In 1988, after receiving his Aeronautical Engineering degree and completing a year
of work at NASA, Ron took a position at the Charles Hayden Planetarium, at the
Boston Museum of Science. It was at the Museum's Gilliland Observatory where Ron
began developing techniques for high resolution astronomical imaging using video.
The techniques he uses and the images he has achieved have been published in
scientific journals, magazines, astronomy textbooks, encyclopedias, newspapers,
and television programs. His special interest is in imaging orbiting satellites at high
resolution through the telescope, although the video techniques he uses also work
well on “conventional” solar system targets. Ron's efforts have produced some of the
sharpest ground-based optical images of the moon and planets to date, with resolutions
approaching 0.1 second of arc.
Ron's goal is to encourage both amateurs and professionals to use video as a serious
imaging tool.
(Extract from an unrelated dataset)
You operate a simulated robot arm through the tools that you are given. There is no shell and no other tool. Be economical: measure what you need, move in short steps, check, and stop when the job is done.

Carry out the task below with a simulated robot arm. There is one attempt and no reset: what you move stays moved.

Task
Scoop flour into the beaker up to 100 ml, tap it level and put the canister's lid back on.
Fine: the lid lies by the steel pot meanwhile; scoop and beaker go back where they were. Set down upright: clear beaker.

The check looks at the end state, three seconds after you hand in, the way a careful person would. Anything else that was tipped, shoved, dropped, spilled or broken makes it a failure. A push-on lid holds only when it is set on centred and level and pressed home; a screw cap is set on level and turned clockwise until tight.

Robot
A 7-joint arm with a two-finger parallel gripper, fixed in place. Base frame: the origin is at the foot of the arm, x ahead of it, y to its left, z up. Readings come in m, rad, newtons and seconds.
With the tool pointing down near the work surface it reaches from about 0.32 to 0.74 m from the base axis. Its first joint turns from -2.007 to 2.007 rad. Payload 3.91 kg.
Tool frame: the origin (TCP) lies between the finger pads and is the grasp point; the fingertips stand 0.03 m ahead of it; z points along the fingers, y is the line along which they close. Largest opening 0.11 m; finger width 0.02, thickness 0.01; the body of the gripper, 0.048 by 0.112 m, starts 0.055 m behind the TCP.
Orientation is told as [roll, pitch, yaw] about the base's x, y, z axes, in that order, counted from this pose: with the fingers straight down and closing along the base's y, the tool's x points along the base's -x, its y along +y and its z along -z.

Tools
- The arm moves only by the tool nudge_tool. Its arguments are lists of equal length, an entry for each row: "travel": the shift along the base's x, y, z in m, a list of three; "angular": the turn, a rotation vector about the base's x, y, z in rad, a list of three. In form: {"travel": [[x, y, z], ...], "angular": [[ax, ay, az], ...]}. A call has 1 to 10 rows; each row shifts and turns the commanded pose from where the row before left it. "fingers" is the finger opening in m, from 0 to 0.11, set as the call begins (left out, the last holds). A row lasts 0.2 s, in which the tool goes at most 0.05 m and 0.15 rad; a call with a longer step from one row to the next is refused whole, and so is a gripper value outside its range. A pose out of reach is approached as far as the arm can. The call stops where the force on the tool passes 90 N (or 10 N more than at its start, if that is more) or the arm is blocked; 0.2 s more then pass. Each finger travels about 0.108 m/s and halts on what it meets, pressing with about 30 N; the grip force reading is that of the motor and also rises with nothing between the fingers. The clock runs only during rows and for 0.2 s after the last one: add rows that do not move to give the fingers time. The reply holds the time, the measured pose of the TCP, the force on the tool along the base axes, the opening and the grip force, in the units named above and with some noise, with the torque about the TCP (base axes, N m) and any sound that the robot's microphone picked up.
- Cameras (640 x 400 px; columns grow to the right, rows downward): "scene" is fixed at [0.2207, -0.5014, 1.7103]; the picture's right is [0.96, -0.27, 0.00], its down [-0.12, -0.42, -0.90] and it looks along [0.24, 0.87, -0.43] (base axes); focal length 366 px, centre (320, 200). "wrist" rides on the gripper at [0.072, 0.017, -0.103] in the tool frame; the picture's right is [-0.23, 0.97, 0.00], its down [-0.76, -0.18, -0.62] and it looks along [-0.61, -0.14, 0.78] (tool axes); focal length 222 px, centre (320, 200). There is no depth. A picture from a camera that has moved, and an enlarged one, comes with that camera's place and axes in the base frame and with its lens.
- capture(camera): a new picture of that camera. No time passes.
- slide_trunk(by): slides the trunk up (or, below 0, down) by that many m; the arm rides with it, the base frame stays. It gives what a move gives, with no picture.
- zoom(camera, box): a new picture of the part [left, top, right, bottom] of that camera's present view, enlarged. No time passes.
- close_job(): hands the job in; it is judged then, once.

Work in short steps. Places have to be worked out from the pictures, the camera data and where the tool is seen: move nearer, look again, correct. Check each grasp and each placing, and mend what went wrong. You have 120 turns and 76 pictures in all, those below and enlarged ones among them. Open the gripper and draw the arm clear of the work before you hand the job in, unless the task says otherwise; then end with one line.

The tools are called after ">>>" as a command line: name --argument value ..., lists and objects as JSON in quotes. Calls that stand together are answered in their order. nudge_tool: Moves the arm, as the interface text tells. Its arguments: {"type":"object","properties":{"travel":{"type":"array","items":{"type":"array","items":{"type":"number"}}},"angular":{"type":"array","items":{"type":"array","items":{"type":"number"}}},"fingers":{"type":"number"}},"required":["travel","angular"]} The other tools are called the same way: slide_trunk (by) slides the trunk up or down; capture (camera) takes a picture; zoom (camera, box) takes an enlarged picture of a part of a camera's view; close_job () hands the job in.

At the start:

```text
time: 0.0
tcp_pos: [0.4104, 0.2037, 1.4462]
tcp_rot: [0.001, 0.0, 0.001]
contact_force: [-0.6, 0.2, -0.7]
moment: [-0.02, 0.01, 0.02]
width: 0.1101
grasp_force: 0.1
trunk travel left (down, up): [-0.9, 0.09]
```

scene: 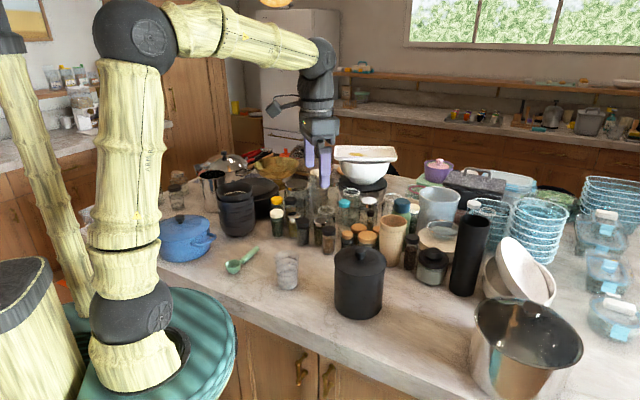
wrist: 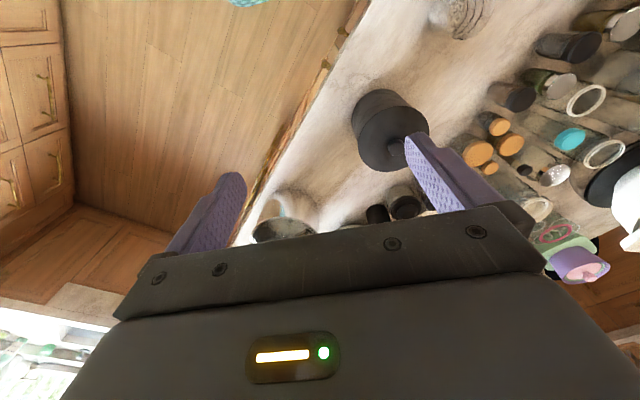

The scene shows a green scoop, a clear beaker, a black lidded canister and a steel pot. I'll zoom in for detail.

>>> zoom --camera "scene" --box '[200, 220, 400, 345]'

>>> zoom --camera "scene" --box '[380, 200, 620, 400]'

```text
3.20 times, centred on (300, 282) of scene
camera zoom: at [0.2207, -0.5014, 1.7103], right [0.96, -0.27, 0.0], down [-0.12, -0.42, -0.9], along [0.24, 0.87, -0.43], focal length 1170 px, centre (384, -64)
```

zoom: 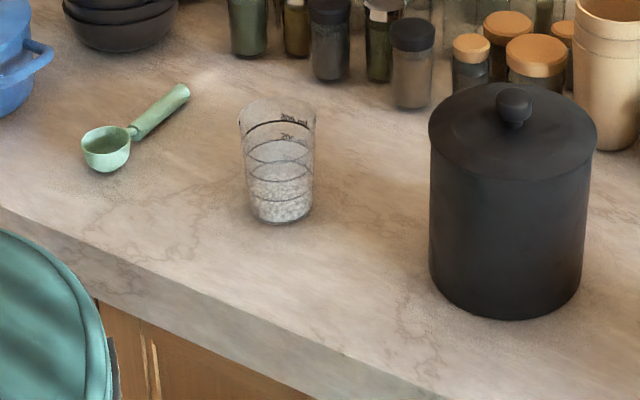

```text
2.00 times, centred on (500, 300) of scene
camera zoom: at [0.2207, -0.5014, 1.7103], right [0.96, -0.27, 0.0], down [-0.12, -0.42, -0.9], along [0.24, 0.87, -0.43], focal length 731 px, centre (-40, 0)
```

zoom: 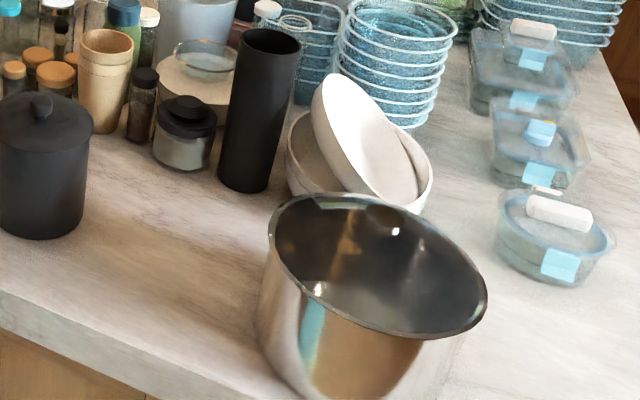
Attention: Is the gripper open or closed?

To this end, he has tested video cameras on telescopes ranging from 4” to
100” aperture, and the results have been very promising. In the May 2000 Astronomical
Journal, Ron published a peer-reviewed paper with the world's first high-resolution images
of Mercury, showing impacts and maria on the planet's “unseen” hemisphere. As you may
have guessed, an inexpensive off-the-shelf video camera was used in this research.